_PASSAGE TO READ_
·····
2018年2月23日金曜日

[Jot Down] BABYMETALの奇妙な旅路(その1)

[Jot Down] BABYMETALの奇妙な旅路(その1)

エミリオ・ド・ゴルゴ(2018年2月21日)

[スペイン語からの重訳です]






奇妙で説明できない音楽キャリアが存在し、その一つがBABYMETALのそれだ。もうBABYMETALを知っているなら、私が何の話をしているのか分かるだろう。そうでなければ、いずれにせよ、昔のSF映画の広告にあったように、驚く準備をしてくれ。好きになるか嫌いになるか分からないグループと向き合うことになるからだ。最初はおそらく気に入らないだろう。でもBABYMETALを発見することは新しい体験なのだ。これまで見たこともないようなものだ。最初にBABYMETALが動いているのを見たら、頭に自動的に浮かぶのは、「何じゃこりゃ」だ。そういう漢字なんだ。あまりにショッキングで、どんなステレオタイプにもはまらない。だがステレオタイプというのは乗り越えるためにあるものだ、たとえ限界を超えようとする者が常に成功するとは限らないが。乗り越えようとする者はそれだけで嘲笑されたり、無視されたりするリスクがあるし、その存在はまず気付かれない場合が多い。だが時にはその逆で、ステレオタイプが、まったく想像もできないような存在によって打ち壊される。これがあらゆる妥当な予想にもかかわらず(少なくともミュージシャンの)ヘビー・メタルの世界のハートを勝ち取った三人の少女たちであるBABYMETALのケースなのだ。そして君が無視していても、いやでもそうなる。最初人々は途方に暮れ、それから共感するようになり、最後には自分の道を進んでいればみんなが賞賛することになる。
·····
_REQUEST_
Carry the passage to read on from its last sentence.

_DATA RECORDS_
·····
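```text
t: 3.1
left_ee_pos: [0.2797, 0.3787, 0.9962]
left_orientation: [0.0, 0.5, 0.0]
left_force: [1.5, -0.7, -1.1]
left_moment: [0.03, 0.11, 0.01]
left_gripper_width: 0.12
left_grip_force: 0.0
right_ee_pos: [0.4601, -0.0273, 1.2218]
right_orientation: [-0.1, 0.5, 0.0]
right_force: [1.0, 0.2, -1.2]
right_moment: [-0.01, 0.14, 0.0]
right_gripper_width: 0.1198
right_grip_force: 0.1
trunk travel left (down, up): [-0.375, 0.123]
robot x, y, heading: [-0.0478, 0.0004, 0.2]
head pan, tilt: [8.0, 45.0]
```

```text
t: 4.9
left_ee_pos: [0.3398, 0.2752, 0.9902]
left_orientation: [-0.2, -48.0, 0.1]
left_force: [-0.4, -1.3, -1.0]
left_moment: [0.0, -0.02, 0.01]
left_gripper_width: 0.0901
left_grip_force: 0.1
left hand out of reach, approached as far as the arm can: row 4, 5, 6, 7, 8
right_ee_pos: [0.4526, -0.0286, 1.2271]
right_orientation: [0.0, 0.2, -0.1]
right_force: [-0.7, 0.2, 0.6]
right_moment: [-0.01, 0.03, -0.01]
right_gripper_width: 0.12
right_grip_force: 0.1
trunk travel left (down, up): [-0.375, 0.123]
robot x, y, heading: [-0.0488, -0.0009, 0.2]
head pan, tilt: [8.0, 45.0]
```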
·····
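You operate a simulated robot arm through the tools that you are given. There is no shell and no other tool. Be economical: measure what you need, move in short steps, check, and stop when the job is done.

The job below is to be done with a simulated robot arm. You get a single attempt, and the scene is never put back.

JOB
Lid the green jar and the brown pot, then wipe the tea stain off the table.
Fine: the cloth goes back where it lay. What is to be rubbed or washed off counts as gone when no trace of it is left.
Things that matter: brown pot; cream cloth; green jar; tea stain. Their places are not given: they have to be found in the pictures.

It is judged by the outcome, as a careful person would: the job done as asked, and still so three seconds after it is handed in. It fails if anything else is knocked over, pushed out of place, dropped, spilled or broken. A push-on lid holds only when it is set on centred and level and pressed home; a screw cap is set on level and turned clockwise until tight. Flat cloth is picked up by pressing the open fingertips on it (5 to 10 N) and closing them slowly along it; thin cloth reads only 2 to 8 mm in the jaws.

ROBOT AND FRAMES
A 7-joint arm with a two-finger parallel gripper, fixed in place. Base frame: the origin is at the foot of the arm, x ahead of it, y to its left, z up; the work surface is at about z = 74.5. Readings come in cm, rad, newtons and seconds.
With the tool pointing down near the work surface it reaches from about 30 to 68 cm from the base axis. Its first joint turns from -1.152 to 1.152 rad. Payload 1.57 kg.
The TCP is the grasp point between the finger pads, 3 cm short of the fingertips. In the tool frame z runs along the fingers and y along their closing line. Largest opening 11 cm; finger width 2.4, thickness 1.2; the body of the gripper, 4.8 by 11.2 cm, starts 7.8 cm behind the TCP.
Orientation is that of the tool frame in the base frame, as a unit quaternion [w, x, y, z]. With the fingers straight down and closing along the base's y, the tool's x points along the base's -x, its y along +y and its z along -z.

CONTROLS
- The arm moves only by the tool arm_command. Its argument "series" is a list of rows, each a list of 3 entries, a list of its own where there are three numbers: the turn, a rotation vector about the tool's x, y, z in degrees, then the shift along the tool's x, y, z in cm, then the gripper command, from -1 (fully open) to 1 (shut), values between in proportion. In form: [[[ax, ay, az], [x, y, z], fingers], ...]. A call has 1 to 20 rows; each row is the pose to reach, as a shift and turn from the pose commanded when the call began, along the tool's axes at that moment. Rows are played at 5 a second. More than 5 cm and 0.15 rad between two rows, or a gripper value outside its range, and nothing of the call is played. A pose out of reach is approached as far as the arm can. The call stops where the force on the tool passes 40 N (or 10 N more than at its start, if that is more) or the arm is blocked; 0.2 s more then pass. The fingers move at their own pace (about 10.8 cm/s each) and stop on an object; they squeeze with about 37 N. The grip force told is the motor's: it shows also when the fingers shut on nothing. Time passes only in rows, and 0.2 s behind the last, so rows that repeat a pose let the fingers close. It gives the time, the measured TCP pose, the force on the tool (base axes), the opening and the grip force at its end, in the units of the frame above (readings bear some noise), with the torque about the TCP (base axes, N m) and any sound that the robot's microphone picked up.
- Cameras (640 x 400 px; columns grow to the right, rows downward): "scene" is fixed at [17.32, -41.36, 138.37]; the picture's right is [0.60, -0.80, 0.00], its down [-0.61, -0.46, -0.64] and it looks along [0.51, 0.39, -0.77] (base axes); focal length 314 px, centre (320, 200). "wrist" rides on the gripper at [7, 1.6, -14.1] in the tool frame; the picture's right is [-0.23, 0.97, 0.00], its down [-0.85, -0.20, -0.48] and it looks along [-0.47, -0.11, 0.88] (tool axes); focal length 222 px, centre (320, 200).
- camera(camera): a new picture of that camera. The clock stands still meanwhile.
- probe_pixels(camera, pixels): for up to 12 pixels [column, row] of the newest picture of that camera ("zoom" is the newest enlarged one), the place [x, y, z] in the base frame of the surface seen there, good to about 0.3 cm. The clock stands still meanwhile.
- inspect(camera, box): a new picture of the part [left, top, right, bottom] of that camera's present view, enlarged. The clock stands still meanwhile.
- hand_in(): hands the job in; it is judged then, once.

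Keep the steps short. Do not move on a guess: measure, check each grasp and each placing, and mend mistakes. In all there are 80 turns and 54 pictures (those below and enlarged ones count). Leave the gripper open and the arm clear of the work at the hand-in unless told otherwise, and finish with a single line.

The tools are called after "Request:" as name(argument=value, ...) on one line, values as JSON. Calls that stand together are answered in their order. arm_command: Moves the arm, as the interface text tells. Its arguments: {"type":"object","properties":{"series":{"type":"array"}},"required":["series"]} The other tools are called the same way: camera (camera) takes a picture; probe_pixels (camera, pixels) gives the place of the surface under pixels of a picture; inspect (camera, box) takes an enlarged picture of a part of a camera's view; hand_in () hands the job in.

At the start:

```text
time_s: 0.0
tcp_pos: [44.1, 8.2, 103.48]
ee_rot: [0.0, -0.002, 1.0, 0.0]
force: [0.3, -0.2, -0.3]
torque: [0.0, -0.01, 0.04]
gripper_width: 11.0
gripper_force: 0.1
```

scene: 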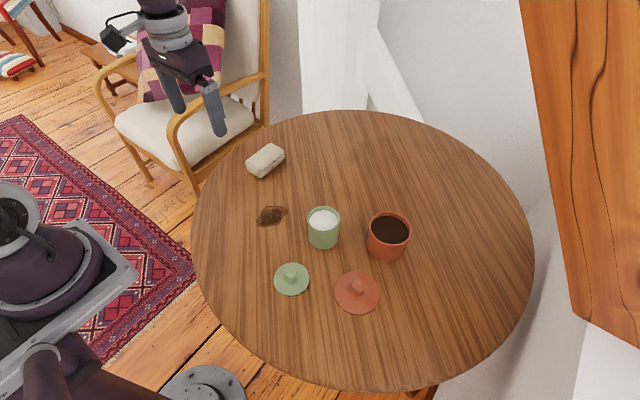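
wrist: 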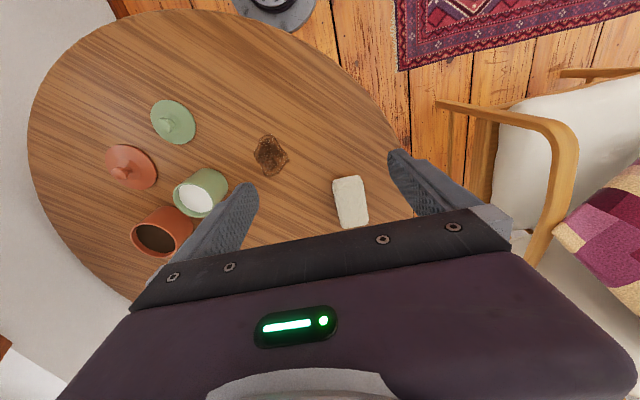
·····
_RESPONSE BELOW_
ステレオタイプから始めよう。ヘビー・メタルは男のものであり、あるいはせいぜい、強いイメージを放つ女性のものである。ハードなタイプとハードなタイプ。別のステレオタイプは、ヘビーメタルは攻撃的に歌われるものであり、従ってそもそもティーンポップ、特にJポップの破壊的な日本のティーンミュージックのような甘ったるいフォーマットとは相容れない。ヘビー・メタルはファモーザのオモチャのような声で歌ったり、アメリカのチアリーダーのグループと学校のダンスの中間を行くような振り付けによるステージングを伴ったりしてはならない。このようなステレオタイプは、BABYMETALが粉砕したステレオタイプだ。私たちの三人の主役は、カワイイを完璧に表現する。カワイイは「キュート」のようなもので、こうしたステレオタイプによれば、国際的なメタル・シーンでは付き合うことも、まともに取り上げることもできない。現実はどうだろうか? BABYMETALは、地球上で最も有名なヘビー・メタルやハード・ロック・グループの99%の尊敬を集めている。

そうだ、彼女たちが共感を集めるのは、彼女たちがとても小さい頃からはじめて、8年近く活動した今日でさえも、彼女たちはまだとても若い(例えば、一番若いメンバーは20になったばかりだ)。世の中で彼女たちが優しい目で見られるのは理解出来る。だが、誰もがBABYMETALは最初、実験室の実験で始まったとしても、彼女たちはヘビー・メタルに取り組み、その出世の過程で、大人の荒くれ者が結成したようなグループでさえもびびるような観客に立ち向かってきた。自分たちもステージに立ち向かってきたロックの聖人たちには、BABYMETALがてめらうことなくステージに上がり、全力を尽くしてきたことが分かっている。実際、この言語に絶したトリオの経歴を見直さない限り、なぜすべての伝説のヘビー・メタル・バンドが、三人のBABYMETALの女の子たちを成熟した同僚として扱うのかを理解することはできない。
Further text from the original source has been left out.